The industry-wide trend toward higher costs would affect the project, Khalid al-Falih said. Costs rose rapidly during the oil price rise to record levels in 2008, although they have since fallen due to the global recession and declining energy demand.
Moneefa is the last of a series of large oilfield development projects scheduled in the world's top oil exporter. Aramco completed projects earlier this year that took its total capacity to 12.5 million barrels per day (bpd).
Moneefa will eventually have capacity to pump 900,000 bpd.
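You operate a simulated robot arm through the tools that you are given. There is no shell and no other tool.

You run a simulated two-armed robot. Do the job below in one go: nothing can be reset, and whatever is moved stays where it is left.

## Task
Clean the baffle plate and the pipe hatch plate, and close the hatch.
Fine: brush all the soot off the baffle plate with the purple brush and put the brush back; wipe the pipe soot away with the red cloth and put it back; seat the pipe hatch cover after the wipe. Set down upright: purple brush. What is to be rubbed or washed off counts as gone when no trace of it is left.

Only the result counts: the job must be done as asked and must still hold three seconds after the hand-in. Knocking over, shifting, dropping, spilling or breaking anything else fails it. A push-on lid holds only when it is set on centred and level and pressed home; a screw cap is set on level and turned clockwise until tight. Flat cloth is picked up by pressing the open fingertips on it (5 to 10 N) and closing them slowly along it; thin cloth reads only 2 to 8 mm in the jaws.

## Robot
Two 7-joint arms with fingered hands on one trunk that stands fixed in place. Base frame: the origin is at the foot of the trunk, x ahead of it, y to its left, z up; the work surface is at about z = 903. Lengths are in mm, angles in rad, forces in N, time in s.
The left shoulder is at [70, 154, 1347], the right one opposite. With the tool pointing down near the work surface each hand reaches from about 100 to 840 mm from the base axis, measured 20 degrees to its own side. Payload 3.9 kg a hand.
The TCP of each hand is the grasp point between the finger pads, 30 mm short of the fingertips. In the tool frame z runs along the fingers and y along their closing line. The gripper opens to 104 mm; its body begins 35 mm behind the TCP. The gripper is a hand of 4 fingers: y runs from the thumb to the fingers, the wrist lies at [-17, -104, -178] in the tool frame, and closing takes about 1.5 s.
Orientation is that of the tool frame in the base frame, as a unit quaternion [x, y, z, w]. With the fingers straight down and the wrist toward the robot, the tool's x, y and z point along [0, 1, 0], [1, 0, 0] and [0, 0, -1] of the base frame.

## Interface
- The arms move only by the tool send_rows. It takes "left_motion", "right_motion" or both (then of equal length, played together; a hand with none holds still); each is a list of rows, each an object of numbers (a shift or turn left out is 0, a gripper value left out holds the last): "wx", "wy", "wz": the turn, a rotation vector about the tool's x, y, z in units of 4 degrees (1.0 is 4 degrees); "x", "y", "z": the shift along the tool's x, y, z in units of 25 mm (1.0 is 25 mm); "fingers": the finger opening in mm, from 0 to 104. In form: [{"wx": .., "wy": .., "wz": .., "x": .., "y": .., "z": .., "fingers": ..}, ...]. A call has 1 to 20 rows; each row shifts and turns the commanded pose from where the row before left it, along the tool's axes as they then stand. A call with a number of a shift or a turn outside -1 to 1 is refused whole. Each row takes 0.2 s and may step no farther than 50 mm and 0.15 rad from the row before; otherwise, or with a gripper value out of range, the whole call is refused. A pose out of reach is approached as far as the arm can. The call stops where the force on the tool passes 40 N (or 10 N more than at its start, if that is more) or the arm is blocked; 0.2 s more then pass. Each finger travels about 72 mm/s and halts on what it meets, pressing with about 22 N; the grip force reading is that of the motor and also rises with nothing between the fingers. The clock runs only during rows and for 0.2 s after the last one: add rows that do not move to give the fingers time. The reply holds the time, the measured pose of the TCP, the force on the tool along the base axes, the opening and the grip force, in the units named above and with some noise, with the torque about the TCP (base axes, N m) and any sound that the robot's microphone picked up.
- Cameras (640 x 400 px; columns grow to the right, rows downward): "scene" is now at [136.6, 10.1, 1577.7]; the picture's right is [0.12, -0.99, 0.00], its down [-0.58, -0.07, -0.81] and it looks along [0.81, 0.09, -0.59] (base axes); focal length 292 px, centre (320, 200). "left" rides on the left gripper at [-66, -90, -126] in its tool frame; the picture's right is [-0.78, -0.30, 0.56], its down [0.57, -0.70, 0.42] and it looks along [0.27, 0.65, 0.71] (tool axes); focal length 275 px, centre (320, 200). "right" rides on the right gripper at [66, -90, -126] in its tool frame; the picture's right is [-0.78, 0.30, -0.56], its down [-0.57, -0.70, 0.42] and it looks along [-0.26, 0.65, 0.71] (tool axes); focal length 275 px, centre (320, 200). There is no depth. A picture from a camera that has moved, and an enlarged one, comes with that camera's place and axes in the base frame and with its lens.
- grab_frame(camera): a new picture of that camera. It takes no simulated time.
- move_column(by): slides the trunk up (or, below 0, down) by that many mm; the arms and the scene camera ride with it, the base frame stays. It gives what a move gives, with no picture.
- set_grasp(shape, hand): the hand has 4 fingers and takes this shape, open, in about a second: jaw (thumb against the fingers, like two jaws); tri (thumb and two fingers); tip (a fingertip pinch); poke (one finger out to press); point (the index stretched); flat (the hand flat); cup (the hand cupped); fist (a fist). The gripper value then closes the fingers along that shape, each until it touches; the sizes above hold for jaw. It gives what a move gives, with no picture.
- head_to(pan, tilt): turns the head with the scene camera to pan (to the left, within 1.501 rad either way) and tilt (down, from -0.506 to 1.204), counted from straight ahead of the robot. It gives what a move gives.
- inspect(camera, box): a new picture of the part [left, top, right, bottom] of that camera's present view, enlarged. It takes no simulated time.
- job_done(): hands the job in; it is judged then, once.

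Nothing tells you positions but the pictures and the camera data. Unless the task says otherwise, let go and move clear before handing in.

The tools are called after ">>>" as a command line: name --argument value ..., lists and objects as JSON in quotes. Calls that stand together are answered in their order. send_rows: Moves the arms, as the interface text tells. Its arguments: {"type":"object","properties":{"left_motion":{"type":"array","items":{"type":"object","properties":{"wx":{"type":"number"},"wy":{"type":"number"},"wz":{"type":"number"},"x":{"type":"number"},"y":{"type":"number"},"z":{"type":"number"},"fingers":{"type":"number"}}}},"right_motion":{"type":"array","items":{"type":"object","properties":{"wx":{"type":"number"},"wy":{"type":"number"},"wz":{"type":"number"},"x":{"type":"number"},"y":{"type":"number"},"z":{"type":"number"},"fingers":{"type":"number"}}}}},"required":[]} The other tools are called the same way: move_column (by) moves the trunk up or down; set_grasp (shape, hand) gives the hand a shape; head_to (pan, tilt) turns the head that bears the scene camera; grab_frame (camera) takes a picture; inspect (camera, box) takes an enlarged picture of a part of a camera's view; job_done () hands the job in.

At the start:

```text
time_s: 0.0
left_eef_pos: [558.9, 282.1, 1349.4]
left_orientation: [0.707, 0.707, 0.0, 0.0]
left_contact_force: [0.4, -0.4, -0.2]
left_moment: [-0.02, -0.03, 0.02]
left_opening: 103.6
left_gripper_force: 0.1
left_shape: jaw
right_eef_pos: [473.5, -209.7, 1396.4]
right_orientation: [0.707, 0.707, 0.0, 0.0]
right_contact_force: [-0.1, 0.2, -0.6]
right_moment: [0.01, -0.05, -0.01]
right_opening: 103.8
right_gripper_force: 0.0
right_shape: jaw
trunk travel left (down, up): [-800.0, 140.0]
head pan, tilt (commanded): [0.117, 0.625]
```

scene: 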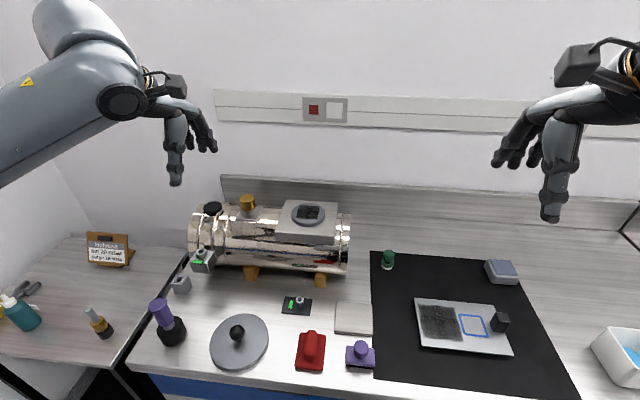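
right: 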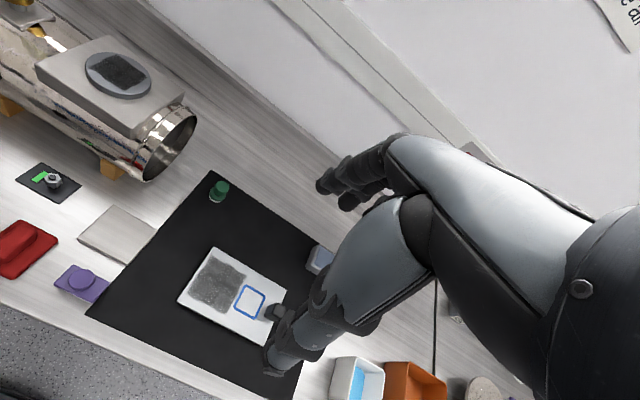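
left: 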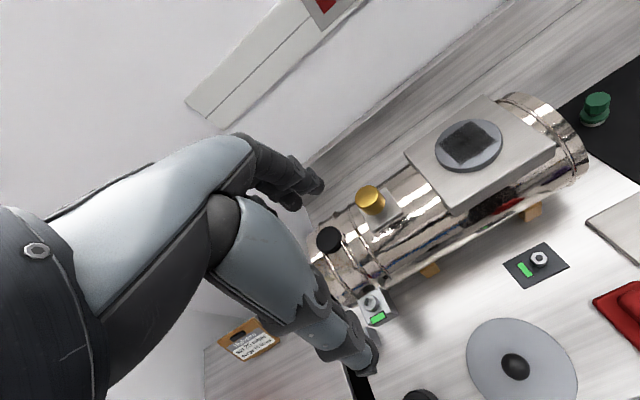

Output would begin in 2013 and the project would be completed in 2015, Falih said.
Moneefa will begin production in 2013 and will be completed in 2015, Falih said in a speech he delivered on Dec. 4 in India and posted on Aramco's website on Monday.
A slump in global energy demand has made further oilfield development less urgent for the world's top oil exporter.
Aramco had decided to push on with the project despite the slump in oil prices last year, Falih said.
"We reviewed the programme, and with some execution plan modifications, including deferring completion by two years, decided to continue," he added.
Aramco is developing Moneefa to compensate for declining capacity at other fields rather than to add to total capacity.
Aramco plans to explore for oil and gas in the deep waters of the Red Sea off its eastern coast, Falih said in the speech.
Technology has made non-conventional oil and gas reserves economically viable, he said.
Last month, he told Reuters Aramco planned to drill in deeper offshore frontiers in 2012.